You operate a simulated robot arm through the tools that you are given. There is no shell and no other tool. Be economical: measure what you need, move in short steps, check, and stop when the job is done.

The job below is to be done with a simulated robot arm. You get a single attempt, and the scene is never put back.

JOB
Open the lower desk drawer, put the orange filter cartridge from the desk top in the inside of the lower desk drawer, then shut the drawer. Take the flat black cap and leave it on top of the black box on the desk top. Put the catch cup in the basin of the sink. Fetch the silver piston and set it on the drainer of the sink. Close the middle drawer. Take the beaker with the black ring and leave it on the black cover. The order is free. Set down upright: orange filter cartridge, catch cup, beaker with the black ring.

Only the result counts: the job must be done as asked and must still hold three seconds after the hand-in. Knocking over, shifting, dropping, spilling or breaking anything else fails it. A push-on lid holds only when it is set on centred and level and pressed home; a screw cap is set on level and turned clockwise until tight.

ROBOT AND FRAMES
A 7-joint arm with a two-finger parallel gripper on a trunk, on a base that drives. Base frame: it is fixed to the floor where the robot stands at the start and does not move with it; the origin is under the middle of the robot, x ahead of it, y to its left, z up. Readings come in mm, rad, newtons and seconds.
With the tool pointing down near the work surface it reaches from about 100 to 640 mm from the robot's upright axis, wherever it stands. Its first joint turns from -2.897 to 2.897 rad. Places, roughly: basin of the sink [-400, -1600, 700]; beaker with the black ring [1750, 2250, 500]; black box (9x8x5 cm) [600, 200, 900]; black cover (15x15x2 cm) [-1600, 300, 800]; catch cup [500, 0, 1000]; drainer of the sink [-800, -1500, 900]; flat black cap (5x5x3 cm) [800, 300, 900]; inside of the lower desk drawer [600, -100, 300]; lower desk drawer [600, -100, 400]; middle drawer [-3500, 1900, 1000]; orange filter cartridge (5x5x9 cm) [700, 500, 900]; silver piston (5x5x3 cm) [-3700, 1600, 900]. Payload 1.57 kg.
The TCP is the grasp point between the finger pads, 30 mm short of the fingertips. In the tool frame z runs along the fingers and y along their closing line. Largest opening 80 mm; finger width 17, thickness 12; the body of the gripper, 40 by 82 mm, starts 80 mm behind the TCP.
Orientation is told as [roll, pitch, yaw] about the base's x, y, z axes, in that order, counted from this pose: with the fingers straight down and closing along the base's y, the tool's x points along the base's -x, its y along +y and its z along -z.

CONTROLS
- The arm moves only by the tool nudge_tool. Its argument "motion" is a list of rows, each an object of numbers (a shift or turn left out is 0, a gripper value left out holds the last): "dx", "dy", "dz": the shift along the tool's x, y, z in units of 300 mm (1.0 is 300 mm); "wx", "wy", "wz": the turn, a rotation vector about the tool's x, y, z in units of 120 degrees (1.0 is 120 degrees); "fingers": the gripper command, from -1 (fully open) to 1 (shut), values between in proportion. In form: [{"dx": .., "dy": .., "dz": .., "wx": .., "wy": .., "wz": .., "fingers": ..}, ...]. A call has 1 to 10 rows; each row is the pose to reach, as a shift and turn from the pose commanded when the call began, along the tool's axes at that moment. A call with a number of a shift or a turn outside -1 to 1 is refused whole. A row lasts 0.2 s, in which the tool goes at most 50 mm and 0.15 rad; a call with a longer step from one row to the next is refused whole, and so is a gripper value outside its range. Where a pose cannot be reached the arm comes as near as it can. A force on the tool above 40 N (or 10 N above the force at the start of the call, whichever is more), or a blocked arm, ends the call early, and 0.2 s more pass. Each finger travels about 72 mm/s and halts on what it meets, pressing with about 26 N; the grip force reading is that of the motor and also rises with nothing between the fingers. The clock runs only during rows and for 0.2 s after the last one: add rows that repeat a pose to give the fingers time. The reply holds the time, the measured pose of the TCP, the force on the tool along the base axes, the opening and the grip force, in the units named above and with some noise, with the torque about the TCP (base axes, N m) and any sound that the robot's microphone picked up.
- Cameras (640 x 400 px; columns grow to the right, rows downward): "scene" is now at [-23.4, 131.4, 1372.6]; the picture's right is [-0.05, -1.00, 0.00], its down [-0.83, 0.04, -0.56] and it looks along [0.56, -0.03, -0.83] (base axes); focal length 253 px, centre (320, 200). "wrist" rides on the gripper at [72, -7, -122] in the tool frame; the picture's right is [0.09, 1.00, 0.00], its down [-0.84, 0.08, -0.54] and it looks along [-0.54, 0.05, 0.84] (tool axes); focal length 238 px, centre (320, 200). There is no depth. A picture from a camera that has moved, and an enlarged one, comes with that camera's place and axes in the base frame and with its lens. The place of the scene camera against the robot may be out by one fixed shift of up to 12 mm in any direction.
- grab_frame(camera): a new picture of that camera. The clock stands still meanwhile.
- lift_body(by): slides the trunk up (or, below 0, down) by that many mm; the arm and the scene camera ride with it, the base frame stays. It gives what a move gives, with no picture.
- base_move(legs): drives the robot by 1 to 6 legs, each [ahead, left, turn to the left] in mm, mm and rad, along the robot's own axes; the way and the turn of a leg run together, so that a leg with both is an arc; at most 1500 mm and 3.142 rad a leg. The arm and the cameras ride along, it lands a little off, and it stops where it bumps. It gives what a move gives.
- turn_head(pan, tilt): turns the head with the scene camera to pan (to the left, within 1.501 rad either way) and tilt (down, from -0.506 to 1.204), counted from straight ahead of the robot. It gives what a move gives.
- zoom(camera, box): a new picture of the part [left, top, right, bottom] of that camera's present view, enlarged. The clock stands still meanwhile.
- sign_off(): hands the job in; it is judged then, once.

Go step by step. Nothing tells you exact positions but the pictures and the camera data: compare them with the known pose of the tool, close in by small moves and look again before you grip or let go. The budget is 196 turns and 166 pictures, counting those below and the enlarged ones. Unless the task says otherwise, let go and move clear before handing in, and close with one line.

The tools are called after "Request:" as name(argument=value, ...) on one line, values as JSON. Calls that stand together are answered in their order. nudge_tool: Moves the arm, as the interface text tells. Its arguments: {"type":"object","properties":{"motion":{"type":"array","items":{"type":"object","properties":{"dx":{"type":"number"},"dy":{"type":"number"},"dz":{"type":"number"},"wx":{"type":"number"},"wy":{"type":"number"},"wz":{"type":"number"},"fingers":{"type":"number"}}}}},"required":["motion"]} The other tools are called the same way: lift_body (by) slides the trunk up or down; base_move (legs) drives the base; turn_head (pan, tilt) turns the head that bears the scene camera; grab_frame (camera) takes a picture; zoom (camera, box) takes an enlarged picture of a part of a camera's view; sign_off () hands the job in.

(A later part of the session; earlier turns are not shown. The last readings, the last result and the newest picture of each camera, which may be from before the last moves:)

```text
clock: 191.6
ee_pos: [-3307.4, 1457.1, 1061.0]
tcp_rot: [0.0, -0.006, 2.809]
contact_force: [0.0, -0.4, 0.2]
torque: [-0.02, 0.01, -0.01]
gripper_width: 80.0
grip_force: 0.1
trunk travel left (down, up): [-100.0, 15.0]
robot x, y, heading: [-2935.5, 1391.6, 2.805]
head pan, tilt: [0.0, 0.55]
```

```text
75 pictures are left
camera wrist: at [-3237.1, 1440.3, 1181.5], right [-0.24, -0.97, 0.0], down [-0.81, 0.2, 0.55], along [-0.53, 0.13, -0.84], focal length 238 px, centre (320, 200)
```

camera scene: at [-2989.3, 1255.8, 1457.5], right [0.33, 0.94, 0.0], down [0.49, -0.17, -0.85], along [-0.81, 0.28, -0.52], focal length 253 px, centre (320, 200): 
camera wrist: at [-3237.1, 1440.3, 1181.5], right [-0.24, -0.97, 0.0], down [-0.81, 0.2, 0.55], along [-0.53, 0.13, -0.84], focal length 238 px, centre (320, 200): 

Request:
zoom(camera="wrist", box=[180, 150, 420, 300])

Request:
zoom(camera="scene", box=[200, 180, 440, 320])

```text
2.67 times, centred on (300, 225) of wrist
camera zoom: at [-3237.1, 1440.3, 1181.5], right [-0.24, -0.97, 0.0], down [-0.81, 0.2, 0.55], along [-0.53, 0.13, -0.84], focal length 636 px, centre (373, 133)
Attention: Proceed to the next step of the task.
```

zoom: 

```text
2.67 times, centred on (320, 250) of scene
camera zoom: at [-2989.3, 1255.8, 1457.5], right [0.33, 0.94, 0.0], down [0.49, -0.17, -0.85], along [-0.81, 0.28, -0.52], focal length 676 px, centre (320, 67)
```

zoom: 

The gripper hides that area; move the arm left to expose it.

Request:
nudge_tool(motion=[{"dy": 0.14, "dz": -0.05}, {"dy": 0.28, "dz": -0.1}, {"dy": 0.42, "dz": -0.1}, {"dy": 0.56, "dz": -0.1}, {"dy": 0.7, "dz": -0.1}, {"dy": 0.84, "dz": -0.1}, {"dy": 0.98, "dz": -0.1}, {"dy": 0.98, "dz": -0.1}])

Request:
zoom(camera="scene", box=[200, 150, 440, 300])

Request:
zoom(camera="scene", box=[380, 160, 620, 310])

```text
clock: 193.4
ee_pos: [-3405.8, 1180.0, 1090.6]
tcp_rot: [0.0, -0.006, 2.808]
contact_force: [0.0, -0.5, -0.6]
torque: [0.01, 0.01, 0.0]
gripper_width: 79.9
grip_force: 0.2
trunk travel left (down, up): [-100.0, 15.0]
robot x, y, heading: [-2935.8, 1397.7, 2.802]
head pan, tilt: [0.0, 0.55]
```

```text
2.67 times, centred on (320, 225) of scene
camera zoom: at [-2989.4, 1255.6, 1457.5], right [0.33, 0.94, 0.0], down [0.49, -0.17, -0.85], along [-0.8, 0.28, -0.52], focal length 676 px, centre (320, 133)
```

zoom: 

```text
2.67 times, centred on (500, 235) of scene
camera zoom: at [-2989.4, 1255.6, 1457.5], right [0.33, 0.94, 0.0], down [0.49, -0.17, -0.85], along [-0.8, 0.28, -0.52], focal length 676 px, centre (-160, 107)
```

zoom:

> [WHAT YOU NEED TO DO]:
Using the material above, quote the first line and each line after it, stopping at and including the line that holds "Open the lower".

> [COMPLETE RESPONSE]:
You operate a simulated robot arm through the tools that you are given. There is no shell and no other tool. Be economical: measure what you need, move in short steps, check, and stop when the job is done.

The job below is to be done with a simulated robot arm. You get a single attempt, and the scene is never put back.

JOB
Open the lower desk drawer, put the orange filter cartridge from the desk top in the inside of the lower desk drawer, then shut the drawer. Take the flat black cap and leave it on top of the black box on the desk top. Put the catch cup in the basin of the sink. Fetch the silver piston and set it on the drainer of the sink. Close the middle drawer. Take the beaker with the black ring and leave it on the black cover. The order is free. Set down upright: orange filter cartridge, catch cup, beaker with the black ring.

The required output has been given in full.